McIlroy, Koepka, Woods frustrated with slow play

Tiger says game was 'just off' after 4-over Round 1 (1:32)

Tiger Woods says his back was a bit stiff, but overall his game was just off as he shot a 4-over-par 75 in the first round of the Northern Trust. (1:32)

JERSEY CITY, N.J. -- Rory McIlroy wants to see players penalized with fewer warnings. Brooks Koepka wonders why golfers just can't be ready when it's their turn. And Tiger Woods shook his head, lamenting a problem he has seen going back to his earliest days in the game.

Slow play.

It has gotten a good bit more attention recently as Koepka, the No. 1-ranked player in the world, has become outspoken on the issue. His body language showed considerable annoyance when he played with J.B. Holmes during the final round of The Open last month.

McIlroy, also a fast player, suggested penalty-shot guidelines should be implemented sooner and more frequently. He added that a player should get a single warning and then, the next time he takes too long, a one-stroke penalty.
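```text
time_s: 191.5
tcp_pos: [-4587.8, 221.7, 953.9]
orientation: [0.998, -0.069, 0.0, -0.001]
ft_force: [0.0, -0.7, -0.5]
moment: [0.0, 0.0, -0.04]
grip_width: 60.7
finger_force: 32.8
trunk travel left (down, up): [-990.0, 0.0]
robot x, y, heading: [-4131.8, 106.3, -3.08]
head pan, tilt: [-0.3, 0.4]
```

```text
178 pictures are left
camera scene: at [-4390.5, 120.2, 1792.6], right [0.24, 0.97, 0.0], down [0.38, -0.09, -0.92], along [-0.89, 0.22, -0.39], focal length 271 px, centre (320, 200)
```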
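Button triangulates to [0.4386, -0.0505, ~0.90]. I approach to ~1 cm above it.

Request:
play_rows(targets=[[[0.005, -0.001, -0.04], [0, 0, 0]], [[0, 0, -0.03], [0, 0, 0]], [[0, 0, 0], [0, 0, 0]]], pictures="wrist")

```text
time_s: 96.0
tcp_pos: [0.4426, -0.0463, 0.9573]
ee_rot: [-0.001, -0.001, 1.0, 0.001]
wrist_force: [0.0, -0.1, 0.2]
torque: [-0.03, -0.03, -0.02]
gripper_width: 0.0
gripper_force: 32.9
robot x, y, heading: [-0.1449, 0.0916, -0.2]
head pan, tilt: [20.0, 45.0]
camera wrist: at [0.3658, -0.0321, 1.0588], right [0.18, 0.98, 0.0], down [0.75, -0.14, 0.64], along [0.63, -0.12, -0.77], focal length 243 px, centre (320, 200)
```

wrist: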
"I don't understand why we can't just implement that," McIlroy said at Liberty National, where he is playing in the Northern Trust, the first of three FedEx Cup playoff events. "We are not children that need to be told five or six times what to do. 'OK, you're on the clock. OK, I know if I play slowly here, I'm going to get penalized.' I think that's the way forward.

"I think the guys that are slow are the guys that get too many chances before they are penalized. So it should be a warning and then a shot. It should be you're put on the clock and that is your warning, and then if you get a bad time while on the clock, it's a shot. That will stamp it out right away."

The PGA Tour's current timing rules rarely result in stroke penalties. If a group is deemed "out of position," all players in that group are put on the clock and required to play shots in 40 seconds, longer if the first to play in the group.

At that point, the player still gets a warning if he has a bad time. It takes a second bad time for a one-shot penalty to kick in. Getting a warning results in fines that are not disclosed. Once the group is no longer deemed out of position, players are no longer timed.

"It's gotten out of hand," Koepka said. "It seems there are so many sports psychologists and everybody telling everybody that they can't hit until they are ready; you have to fully process everything. I take 15 seconds and go, and I've done all right. So I don't understand taking a minute and a half."

Koepka said he has tried to slow down to purposely get put on the clock.

"That doesn't seem to work because nobody will penalize anybody," he said. "And you know what, even if I take over 40 seconds, penalize me. I'll be the guinea pig. It doesn't matter. It needs to happen."

Woods seemed resigned to little happening. He said he knows of players who will purposely play slow when grouped with a slower player -- hoping to get put on the clock so the entire group is forced to speed up.

"What about the guys behind them and the logjam that creates," Woods said. "We've been fighting that for, God, ever since I grew up watching the game, guys were complaining about slow play. We can only go as fast as the group in front of us goes."